ひだまりの居場所

精神障害者をはじめ、生活困窮者の心に寄り添うブログです。

人の心はうつろうもの

この地に20年近く暮らし、この地の発展を支えてきたある日本人のおじさまが、このたび帰国することになりました。この街がまだ本当に貧乏な暮らしをしていた頃、彼はここに来て、日本の本社の期待を背負って、現地との板ばさみに苦しみ、3歩進んで2歩下がるような歩みを進めてこられました。おじさまのお仕事は、今はここ中国でも斜陽の産業となりつつある業種ですが、おじさまの会社だけは元気に今日も前進しつづけています。


お帰りになるにあたって、
「お寂しくないですか?」
と尋ねました。


「もう、この国の人たちといっしょに暮らすことに嫌気が差してきたんですよ」


思いがけぬ答えに、私は言葉を失ってしまいました。


昔はもっと人が明るくて、無邪気で、そして親切だった。山賊みたいなタクシードライバーもいたし、道は真っ暗でそこかしこに蓋の開いたマンホールがあって、それは危険な場所だったけど、人が生きている場所だという空気が満ちていた。だけど、最近の中国人は、「カネ、カネ」言ってすぐ人をだましたり、利用することばかり考える。義務を怠って権利の主張ばかりで、人として大事なことをすっかり見失っている。この地で生涯を終えることも一時は考えたけれど、もうそんな気はさらさら無くなってしまった。……と。


コンピューターの進歩がこの国にもたらしたものは、経済発展だけではなく、情報が瞬時にしてこの広い国土に広がっていくというスピード感ももたらした。法律が変わっても、地方には半年遅れくらいでようやく知れ渡るような時代とは違い、誰もが新しい権利について、リアルタイムで反応できるようになった。それが、この国を変えた原因のひとつだろう、とおじさまは言いました。狡猾な目をした労働者たちが、自分の利益のために、新しい情報をチェックし、一文も損をせぬよう、あわよくば誰よりも儲けようと、目を皿のようにして法の隙間をさがす。


いろんな新しいものがこの国に流れ込んできて、一気に住みやすくなったけれど、居心地の悪い国になってしまったことは、確かに間違いない。みんな緊張して暮らしている。日本人だけでなく、中国人さえも、気を緩められない毎日が続く。おかしい。何かが間違っている。
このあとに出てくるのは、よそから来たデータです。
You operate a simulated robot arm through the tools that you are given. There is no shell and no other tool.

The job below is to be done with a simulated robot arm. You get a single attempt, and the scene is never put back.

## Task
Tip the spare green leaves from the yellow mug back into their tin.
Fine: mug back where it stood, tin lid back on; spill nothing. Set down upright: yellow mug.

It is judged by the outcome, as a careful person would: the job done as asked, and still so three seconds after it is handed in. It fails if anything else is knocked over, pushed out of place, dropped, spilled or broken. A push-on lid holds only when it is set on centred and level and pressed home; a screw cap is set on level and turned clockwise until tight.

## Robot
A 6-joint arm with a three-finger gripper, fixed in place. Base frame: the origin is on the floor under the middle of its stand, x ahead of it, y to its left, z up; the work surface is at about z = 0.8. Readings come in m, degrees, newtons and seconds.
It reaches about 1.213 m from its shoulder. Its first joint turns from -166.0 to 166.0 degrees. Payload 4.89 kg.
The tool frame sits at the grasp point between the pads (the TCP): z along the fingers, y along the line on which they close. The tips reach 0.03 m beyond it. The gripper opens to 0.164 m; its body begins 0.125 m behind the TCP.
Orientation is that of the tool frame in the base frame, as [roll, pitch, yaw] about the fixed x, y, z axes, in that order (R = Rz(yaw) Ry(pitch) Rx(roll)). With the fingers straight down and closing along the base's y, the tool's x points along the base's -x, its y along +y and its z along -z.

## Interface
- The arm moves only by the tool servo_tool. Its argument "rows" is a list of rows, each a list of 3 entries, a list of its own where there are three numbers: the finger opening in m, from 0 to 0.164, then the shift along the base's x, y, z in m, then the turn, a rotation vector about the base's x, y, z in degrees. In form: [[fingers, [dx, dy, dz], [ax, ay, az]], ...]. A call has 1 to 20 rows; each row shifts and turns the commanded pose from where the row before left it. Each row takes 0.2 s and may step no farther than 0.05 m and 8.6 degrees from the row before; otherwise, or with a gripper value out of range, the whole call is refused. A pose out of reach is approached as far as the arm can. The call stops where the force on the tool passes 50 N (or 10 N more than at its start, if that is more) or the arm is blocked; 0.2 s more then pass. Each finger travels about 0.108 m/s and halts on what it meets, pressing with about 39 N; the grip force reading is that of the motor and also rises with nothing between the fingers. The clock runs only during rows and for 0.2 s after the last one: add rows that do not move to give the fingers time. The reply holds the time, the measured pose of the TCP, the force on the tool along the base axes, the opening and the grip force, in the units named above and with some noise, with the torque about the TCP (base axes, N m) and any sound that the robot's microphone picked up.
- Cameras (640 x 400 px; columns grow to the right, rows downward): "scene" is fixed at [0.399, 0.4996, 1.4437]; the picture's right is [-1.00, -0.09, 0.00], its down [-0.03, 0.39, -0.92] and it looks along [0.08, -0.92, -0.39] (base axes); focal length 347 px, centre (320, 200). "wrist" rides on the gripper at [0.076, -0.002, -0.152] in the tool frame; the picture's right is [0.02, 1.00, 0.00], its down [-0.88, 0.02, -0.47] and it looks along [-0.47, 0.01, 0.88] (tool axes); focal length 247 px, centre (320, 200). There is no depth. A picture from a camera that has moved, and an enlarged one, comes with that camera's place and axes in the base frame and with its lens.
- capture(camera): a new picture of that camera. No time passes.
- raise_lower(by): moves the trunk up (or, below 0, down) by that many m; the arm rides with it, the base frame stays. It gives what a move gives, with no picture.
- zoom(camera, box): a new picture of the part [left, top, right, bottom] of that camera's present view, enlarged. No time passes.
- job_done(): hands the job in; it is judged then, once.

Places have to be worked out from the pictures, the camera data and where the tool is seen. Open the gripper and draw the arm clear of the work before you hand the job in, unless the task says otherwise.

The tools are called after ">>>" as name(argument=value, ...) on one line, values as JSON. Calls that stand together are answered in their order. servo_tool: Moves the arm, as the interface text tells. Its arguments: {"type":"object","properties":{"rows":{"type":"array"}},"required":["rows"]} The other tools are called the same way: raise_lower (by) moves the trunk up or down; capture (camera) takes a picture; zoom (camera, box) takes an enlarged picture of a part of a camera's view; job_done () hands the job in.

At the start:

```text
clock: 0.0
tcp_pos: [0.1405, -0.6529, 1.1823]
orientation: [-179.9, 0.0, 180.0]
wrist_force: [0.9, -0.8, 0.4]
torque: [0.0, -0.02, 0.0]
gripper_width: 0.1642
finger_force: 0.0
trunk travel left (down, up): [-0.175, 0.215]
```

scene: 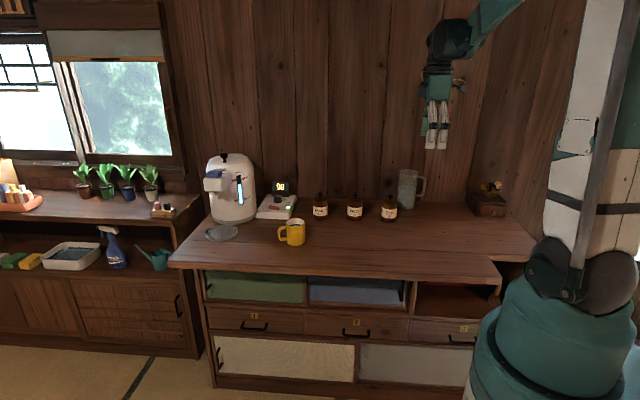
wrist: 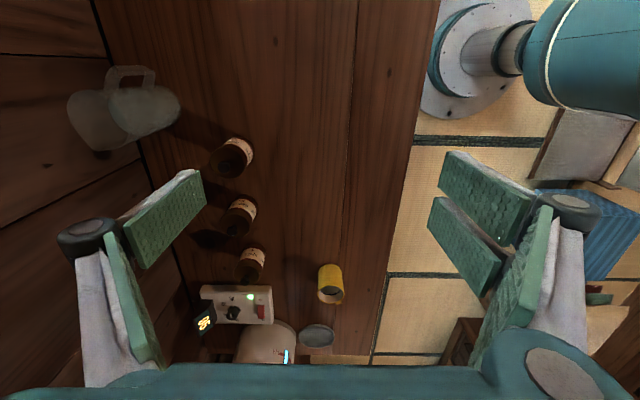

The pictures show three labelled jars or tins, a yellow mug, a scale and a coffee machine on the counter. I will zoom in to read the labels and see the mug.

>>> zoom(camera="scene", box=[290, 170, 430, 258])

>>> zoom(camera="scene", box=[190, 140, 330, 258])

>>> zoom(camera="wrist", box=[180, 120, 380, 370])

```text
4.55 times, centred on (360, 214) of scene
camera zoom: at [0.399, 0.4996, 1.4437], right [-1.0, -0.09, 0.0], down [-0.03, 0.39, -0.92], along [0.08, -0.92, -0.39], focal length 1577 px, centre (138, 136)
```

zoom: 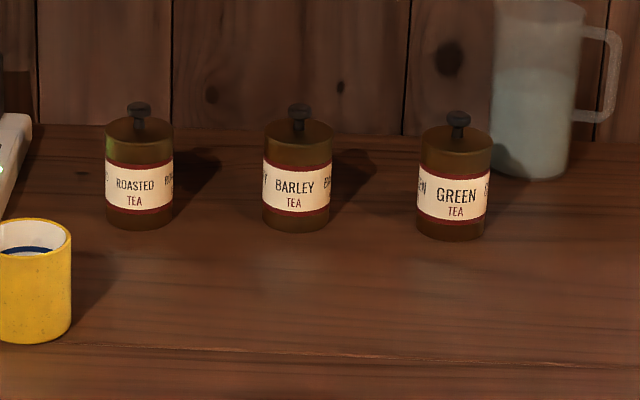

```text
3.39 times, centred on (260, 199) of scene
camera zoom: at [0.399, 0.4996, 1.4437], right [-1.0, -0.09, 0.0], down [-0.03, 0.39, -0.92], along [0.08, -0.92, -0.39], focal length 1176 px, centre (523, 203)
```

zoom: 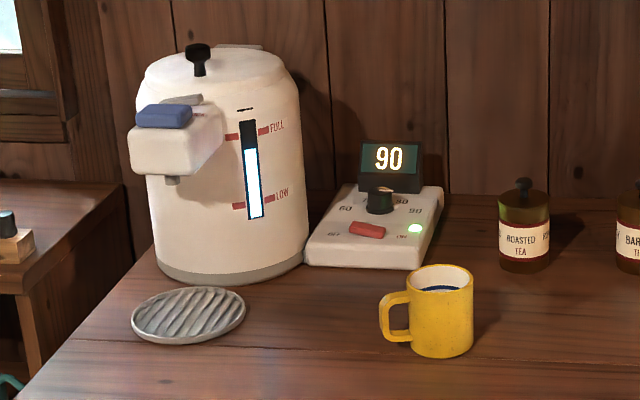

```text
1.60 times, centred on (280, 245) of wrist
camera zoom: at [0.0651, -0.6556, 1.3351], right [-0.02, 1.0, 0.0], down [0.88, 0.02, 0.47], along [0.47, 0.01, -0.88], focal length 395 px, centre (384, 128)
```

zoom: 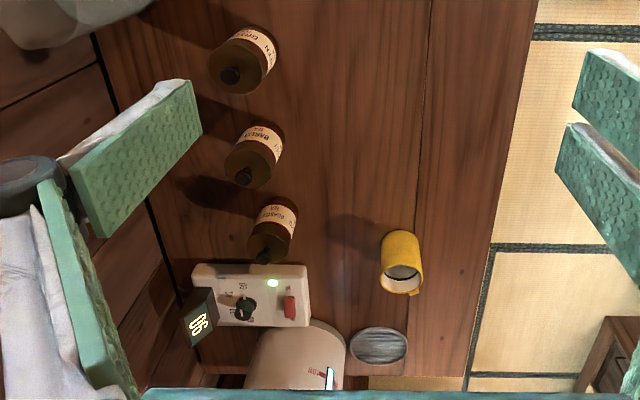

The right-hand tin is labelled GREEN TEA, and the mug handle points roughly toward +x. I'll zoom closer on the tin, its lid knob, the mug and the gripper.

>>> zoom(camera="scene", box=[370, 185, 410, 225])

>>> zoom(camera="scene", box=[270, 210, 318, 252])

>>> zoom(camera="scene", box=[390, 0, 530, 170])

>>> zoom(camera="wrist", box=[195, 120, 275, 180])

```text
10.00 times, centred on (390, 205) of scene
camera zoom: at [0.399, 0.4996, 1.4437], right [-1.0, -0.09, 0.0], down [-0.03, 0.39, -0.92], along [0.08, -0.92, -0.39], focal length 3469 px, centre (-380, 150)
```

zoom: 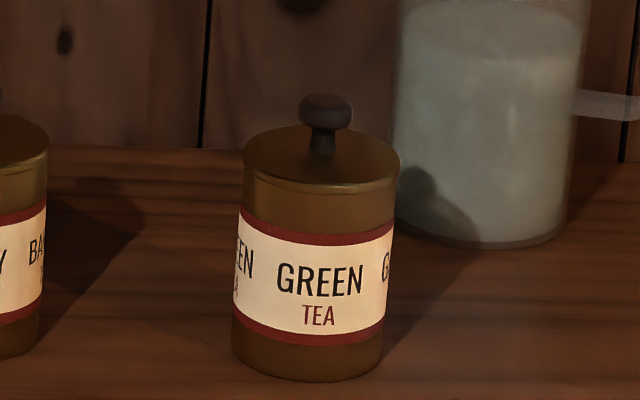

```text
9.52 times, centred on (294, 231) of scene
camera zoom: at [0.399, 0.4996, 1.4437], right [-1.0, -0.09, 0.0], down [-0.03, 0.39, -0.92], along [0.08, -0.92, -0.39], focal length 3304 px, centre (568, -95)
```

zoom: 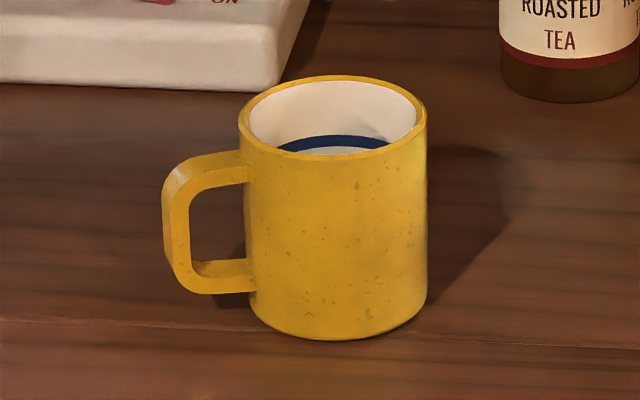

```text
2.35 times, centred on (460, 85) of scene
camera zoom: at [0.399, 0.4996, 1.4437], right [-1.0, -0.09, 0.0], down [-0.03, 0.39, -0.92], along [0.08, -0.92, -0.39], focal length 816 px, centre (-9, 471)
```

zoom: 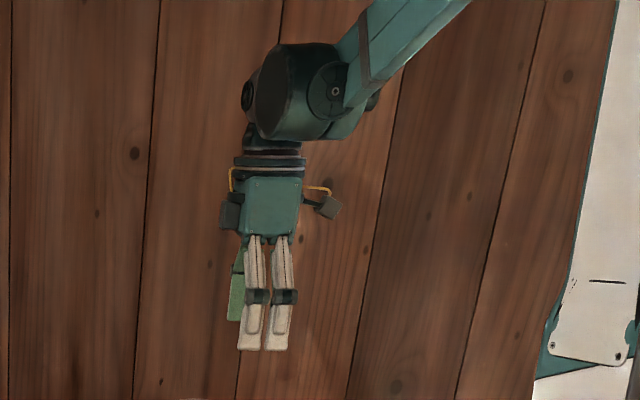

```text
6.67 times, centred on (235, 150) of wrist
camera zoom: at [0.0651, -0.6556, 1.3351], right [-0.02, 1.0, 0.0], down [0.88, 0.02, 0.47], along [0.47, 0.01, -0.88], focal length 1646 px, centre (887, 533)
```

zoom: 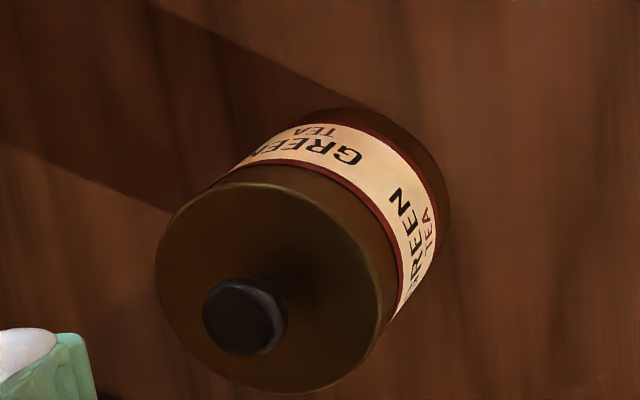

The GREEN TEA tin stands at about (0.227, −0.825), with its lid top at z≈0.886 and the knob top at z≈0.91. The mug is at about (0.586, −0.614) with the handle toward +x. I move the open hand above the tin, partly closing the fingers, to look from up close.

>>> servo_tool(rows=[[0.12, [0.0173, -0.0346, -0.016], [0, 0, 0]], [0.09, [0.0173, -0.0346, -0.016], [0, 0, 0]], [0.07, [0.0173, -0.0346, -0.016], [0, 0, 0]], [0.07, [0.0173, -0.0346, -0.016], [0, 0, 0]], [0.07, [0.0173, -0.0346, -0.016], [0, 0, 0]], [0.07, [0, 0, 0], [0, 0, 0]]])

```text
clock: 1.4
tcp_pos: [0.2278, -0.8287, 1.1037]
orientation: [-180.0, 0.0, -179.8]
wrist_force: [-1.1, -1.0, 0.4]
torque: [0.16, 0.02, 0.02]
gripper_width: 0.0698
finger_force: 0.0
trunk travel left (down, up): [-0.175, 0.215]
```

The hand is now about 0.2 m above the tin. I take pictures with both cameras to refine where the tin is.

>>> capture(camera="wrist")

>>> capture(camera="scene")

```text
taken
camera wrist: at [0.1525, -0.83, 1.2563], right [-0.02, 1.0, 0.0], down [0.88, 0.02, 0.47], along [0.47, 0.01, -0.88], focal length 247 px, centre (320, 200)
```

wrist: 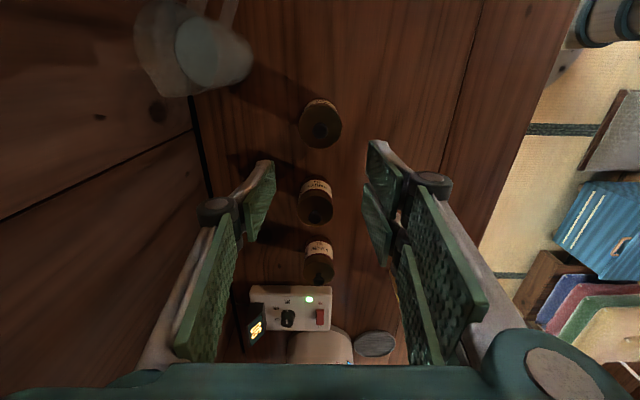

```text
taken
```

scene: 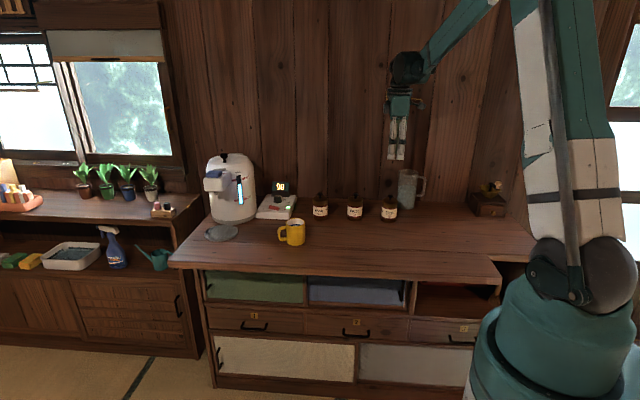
おじさまは、本当に日本で生きていけるのだろうか。こんな狡猾な人々から離れることは、おじさまの人生の幕引きには、平安なことではあるけれど、命をかけて心血を注いできたこの国の発展の行く末を、彼は最後まで見届けなくて、いいのかな? とちょっとだけ感傷的な気持ちになりました。
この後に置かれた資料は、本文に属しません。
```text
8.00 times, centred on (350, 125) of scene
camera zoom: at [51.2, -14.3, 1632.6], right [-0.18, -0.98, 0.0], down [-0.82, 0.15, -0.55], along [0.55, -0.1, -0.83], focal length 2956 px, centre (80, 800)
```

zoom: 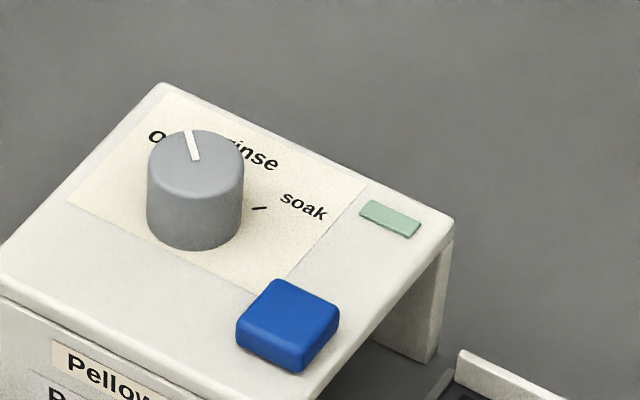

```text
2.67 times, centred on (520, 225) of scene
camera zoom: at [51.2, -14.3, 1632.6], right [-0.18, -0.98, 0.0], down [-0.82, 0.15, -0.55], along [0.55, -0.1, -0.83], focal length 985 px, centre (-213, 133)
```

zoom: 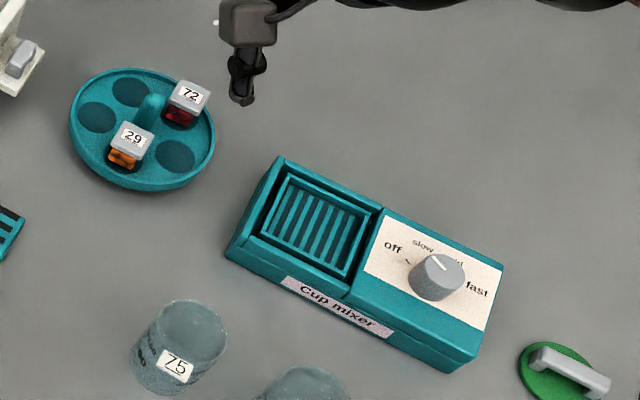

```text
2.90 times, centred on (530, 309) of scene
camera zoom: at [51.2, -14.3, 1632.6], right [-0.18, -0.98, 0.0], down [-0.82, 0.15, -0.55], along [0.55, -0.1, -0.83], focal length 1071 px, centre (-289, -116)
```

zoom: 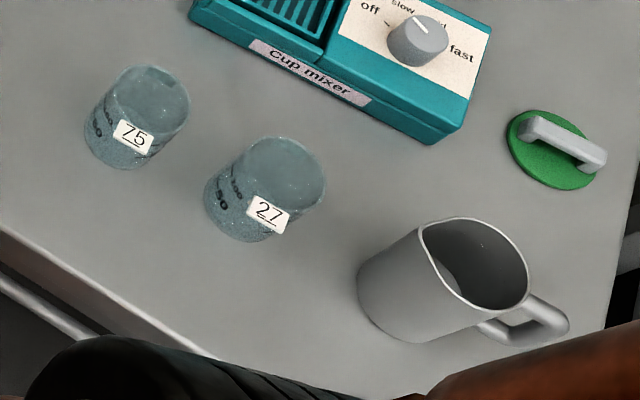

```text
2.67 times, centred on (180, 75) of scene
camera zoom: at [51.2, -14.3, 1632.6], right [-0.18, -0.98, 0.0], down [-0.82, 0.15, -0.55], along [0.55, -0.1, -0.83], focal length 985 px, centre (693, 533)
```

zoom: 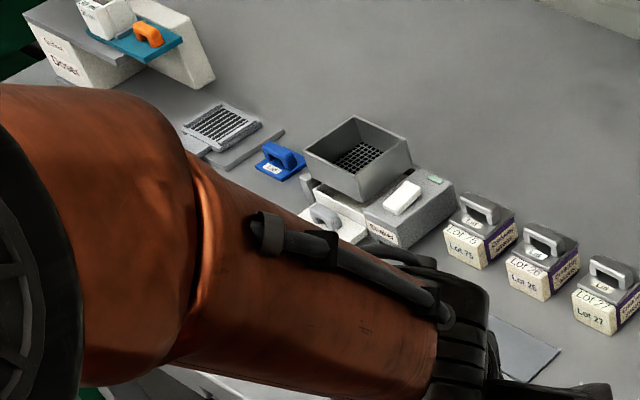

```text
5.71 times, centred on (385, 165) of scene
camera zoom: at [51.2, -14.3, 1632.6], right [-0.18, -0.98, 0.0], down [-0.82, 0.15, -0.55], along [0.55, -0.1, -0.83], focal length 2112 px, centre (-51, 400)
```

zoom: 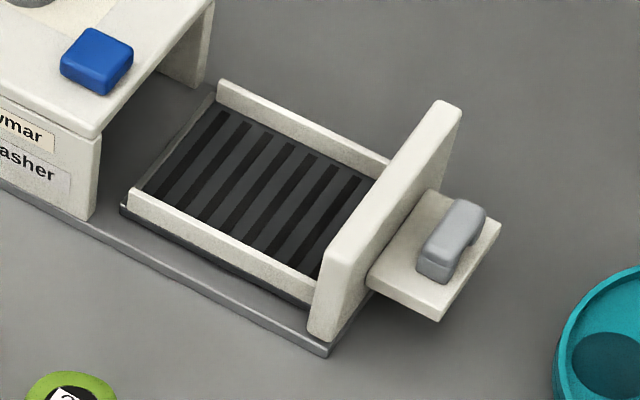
私達は世直しに来ているわけではないですが、良くない方向に進もうとしているこの国をこのままにしておいていいのかどうか、私はいつも不安な気持ちで見ています。でも、もうおじさまは疲れてしまったのでしょうね。長い間、ご苦労だったことでしょうから。ちょっとお休みして、また時々中国に帰ってきてほしなあ、と思いますが…。